Seven former Environmental Protection Agency administrators have offered lawmakers help to investigate the department, saying “much is at stake” as the Trump administration seeks to roll back clean air and water regulations, among other policy changes.
The former administrators who signed the letter served under both Democratic and Republican presidents, including Carol Browner, who served under Bill Clinton, Lee Thomas who served under Reagan and Christine Todd Whitman, who served under George W. Bush.
The letter was first reported by E&E News.
“We are united that there has never been a more important time for us to put aside our differences and advocate collectively for public health and the environment. Time is of the essence and much is at stake,” the letter states.
“As you go about creating an oversight strategy and a path forward, we would like to convey our personal willingness to connect you with resources on substance and sounding boards on priorities,” it adds.
Since the beginning of the Trump administration, the EPA has come under intense scrutiny from Democratic lawmakers and environmental advocacy groups. Trump’s first EPA administrator Scott Pruitt resigned in July amid a host of ethics scandals.

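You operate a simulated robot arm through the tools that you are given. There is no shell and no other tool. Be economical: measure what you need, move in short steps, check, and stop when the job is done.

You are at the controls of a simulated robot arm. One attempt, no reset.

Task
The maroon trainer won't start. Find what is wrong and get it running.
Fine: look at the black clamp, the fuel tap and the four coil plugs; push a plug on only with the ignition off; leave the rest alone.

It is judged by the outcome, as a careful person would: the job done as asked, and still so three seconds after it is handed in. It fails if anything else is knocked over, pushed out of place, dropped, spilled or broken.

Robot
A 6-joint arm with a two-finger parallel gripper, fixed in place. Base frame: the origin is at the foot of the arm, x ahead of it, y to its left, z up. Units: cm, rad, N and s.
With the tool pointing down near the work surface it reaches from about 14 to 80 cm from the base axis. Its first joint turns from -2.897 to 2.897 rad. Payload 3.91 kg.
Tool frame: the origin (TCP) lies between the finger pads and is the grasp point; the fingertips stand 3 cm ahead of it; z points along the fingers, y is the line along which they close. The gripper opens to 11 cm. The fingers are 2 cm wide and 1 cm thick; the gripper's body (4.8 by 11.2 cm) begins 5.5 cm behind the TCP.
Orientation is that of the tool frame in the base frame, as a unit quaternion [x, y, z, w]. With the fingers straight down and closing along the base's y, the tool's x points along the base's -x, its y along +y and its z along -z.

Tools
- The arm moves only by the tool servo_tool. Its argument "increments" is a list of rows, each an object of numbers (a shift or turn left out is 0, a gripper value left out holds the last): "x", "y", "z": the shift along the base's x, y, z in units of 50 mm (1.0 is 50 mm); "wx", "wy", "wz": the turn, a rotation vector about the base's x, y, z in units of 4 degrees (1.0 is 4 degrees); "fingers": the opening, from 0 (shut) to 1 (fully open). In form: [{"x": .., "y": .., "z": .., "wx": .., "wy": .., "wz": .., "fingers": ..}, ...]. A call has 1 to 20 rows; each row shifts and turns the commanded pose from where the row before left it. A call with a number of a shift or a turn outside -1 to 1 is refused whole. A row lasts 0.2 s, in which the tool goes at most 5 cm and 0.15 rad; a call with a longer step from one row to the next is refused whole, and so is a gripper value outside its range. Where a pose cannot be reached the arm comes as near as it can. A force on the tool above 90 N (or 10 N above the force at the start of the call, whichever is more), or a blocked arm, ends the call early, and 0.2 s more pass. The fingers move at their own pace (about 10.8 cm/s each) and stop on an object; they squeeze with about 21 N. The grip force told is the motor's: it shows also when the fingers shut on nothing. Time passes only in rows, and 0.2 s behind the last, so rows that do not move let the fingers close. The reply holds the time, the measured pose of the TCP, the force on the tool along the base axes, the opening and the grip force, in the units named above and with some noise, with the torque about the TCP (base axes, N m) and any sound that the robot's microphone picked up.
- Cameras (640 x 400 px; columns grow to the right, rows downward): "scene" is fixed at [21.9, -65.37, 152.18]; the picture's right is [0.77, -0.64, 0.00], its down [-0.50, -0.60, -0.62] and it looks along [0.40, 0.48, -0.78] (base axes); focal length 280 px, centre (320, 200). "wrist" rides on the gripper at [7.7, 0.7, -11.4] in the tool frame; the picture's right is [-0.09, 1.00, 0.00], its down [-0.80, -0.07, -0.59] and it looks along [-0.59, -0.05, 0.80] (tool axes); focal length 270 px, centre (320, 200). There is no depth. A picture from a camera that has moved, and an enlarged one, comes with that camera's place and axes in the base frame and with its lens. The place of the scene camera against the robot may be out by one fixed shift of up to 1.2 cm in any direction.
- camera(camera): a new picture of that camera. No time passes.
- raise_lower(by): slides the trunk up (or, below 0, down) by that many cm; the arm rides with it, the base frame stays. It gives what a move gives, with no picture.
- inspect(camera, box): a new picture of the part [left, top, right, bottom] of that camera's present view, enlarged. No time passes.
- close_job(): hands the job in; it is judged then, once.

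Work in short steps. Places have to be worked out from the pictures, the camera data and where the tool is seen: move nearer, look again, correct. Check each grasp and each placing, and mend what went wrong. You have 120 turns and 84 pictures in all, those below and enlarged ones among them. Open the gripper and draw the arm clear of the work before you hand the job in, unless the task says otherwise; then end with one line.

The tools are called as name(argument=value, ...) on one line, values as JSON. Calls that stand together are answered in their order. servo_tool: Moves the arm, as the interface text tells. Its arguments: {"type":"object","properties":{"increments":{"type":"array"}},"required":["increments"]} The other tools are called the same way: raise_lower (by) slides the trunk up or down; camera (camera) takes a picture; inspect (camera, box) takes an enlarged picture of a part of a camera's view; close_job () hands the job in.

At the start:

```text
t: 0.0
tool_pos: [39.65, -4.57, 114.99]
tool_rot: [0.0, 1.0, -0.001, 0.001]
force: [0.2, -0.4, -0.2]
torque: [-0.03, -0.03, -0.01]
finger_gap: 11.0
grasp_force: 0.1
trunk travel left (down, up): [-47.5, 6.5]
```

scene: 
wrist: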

After Pruitt’s resignation, his deputy and former coal lobbyist Andrew Wheeler assumed control of the agency. Wheeler continued Pruitt’s agenda of aggressive regulatory rollbacks. Wheeler also appointed all new members to the independent Clean Air Scientific Advisory Committee that advises the agency on air quality standards and disbanded the supporting committees that helped with the larger committee’s work, moves that outraged many in the scientific community.
Under Wheeler, the agency proposed the Affordable Clean Energy rule, which would allow states to set their own standards for carbon dioxide emissions levels from coal plants instead of a national emissions standard former President Barack Obama proposed with his Clean Power Plan. The EPA also proposed rolling back Obama-era requirements on how energy companies monitor and repair methane leaks in September.
The letter lists five suggestions for how the committees can conduct oversight moving forward, including affirming “the bipartisan public health and environmental mission of the agency” and supporting the “essential role of rigorous consensus science, economics and engineering” and making sure they are used in “EPA decisions and regulations.”
The letter offers to connect members of Congress with the Environmental Protection Network, a group of more than 350 EPA alumni. The letter was sent on Environmental Protection Network letterhead.